The result is no picture-perfect piece of state-commissioned self-aggrandisement. Legendary Russian humour rides side by side with the equally legendary Russian melancholy. Exhilarating colour follows sorrowful grey. Celebration segues into elegy. Chauvinism shades into mock embarrassment at not being a major international city in the twenty-first century. The view from inside is contrasted with the view from outside.
While virtual tourists and armchair anthropologists can enjoy the myriad perspectives on Moscow, students of animation will revel in the cornucopia of styles and techniques. While paints, pencils, inks, pastels and computers work their magic, there’s also room for less traditional animating materials such as sand, clay, coloured salts and lino blocks. More than 30 different animation techniques* are represented – which is only to be expected when the 400 animators and technicians have answered the call from Europe, North America, Iran, Mozambique and Australia.
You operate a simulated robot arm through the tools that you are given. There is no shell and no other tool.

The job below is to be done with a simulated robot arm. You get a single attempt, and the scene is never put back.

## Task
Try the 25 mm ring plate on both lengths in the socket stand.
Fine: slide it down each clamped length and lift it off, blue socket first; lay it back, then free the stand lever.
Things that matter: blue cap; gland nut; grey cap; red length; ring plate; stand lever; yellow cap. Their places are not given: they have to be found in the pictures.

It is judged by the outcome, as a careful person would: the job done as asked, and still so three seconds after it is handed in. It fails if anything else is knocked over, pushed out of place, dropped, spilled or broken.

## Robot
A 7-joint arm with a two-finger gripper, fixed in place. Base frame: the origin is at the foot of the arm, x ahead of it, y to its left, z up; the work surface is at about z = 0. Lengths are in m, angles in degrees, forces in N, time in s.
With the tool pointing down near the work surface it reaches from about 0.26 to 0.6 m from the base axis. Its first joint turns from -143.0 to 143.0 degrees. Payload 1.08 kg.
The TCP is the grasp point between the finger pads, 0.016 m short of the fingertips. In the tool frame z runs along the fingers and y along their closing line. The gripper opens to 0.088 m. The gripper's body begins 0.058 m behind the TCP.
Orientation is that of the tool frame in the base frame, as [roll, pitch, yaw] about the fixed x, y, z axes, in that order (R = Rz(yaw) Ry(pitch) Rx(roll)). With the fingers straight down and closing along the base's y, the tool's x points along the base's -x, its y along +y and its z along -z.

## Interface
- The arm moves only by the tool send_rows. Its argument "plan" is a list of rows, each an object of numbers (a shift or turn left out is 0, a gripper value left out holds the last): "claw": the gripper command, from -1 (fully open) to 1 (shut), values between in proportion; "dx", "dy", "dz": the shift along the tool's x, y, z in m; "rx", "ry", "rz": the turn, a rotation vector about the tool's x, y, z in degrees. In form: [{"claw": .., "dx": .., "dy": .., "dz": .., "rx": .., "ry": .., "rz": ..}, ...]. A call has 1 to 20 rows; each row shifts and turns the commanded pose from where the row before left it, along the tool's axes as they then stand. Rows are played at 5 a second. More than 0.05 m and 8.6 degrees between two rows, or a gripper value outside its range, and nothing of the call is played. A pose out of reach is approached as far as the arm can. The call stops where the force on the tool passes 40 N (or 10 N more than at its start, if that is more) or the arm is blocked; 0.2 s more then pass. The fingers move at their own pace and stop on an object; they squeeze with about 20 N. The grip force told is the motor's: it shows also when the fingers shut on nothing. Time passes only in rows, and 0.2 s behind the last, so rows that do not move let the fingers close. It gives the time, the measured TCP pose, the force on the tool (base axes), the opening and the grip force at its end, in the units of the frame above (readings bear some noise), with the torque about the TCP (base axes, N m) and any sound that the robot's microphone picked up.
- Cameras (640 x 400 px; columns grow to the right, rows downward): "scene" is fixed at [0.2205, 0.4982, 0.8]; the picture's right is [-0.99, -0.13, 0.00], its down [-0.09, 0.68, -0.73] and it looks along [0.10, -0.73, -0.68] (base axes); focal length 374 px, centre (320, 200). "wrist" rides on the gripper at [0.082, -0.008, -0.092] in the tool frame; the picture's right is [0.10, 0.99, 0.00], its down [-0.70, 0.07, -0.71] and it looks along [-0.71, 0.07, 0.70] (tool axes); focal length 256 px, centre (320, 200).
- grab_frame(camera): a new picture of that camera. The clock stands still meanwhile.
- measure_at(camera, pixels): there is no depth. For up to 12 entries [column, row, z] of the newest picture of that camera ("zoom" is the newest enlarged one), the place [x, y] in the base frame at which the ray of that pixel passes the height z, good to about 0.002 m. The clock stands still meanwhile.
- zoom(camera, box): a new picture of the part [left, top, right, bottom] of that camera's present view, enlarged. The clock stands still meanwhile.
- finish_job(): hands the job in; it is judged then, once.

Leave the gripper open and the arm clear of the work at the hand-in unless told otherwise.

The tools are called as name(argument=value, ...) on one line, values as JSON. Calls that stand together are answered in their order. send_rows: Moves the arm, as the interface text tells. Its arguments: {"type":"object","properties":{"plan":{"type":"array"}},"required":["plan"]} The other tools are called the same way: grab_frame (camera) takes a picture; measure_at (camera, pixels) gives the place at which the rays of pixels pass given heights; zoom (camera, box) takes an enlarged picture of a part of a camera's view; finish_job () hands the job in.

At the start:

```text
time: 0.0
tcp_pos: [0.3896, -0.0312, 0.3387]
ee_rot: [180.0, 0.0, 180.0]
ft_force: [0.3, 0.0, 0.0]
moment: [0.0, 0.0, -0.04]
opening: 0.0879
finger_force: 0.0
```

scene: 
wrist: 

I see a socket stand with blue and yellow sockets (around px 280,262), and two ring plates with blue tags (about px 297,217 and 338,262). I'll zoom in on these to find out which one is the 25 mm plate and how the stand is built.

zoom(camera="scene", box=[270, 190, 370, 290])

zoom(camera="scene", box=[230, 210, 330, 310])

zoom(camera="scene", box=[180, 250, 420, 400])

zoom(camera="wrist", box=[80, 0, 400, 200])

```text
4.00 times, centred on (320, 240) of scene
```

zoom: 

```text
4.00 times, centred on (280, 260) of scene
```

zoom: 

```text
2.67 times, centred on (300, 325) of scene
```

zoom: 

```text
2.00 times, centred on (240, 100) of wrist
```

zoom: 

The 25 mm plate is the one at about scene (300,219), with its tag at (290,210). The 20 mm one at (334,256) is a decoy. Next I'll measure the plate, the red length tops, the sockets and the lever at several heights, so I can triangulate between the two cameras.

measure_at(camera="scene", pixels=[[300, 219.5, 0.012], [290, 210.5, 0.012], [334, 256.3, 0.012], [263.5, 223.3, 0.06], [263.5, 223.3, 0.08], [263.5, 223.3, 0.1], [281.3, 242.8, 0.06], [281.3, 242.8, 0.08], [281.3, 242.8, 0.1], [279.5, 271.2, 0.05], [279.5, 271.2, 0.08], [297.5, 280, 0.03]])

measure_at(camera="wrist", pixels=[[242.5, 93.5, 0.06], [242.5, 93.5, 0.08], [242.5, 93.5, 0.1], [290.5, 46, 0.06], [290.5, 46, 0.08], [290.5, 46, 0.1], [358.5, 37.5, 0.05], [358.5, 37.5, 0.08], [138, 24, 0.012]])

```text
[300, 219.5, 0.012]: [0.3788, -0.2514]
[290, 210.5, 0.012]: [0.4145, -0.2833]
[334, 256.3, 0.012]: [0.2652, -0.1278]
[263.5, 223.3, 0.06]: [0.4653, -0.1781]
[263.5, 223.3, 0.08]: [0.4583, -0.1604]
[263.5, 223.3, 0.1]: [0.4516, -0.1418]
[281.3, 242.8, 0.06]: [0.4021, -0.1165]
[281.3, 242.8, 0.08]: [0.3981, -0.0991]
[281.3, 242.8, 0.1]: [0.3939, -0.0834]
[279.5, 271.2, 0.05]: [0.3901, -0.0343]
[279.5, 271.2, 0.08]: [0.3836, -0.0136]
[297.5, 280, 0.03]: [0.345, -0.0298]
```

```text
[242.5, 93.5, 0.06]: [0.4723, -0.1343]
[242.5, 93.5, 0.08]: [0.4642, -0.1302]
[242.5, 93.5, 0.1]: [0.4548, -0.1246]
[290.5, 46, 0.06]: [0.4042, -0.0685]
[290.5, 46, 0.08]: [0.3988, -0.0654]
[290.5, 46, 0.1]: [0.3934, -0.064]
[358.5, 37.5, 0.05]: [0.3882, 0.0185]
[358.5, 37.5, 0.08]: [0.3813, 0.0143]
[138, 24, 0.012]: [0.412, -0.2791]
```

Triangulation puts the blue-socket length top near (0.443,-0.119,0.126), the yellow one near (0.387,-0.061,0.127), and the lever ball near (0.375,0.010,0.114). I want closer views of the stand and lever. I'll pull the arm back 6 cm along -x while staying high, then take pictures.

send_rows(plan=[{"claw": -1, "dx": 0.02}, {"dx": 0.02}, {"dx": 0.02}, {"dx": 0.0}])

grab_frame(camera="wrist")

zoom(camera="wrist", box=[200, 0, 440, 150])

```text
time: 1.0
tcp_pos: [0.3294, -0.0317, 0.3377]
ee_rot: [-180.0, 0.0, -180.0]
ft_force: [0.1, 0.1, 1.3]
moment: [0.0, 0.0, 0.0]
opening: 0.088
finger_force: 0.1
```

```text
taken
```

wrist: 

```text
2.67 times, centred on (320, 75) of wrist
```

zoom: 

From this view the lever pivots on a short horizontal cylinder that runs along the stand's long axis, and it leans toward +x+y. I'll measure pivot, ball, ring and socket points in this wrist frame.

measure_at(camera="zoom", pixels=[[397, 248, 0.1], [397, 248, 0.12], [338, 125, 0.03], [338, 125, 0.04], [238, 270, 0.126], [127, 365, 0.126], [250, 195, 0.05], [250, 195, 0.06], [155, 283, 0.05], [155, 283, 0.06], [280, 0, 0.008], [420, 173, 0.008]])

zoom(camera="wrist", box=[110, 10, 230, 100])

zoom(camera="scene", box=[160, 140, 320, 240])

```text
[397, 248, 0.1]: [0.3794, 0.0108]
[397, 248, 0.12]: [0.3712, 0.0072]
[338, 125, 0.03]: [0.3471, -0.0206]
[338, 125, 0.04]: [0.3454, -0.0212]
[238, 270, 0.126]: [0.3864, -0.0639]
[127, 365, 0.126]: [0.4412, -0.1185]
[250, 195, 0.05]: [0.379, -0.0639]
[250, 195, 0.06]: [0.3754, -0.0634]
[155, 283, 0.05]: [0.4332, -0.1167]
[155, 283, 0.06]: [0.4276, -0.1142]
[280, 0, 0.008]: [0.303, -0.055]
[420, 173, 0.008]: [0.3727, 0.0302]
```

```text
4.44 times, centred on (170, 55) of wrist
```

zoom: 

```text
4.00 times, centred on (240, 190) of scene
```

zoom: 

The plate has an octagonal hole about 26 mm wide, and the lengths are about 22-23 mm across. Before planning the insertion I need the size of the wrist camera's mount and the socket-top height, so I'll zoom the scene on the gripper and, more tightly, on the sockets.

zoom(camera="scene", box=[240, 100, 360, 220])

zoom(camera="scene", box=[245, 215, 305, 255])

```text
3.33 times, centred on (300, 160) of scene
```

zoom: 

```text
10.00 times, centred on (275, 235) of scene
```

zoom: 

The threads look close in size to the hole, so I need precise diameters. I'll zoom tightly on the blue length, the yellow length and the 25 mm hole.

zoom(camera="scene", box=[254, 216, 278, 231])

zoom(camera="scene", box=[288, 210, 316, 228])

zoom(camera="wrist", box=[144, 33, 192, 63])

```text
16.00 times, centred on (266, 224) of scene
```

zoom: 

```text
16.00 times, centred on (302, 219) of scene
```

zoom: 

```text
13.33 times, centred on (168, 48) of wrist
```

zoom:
Collaborative work on this scale and in this environment is loaded with creative, logistical and even political risks. But the birthday party is a success, a must for Russia-watchers and a treat for the senses. — MT
* Techniques include pencil rendering, paint on cel, oil on cel, acrylics on cel, photocopies on cel, scratched cel, ink on paper, pencil on paper, paint on paper, pastel on paper, sand, claymation, cut-outs, puppet animation, 2d computer, 3d computer, pixelation, rotoscope, paint on glass, paint on plaster, oil painting, lino-block printing, hand and body motion capture, digital ink and paint, stop-motion animation, paper animation, coloured salt under camera.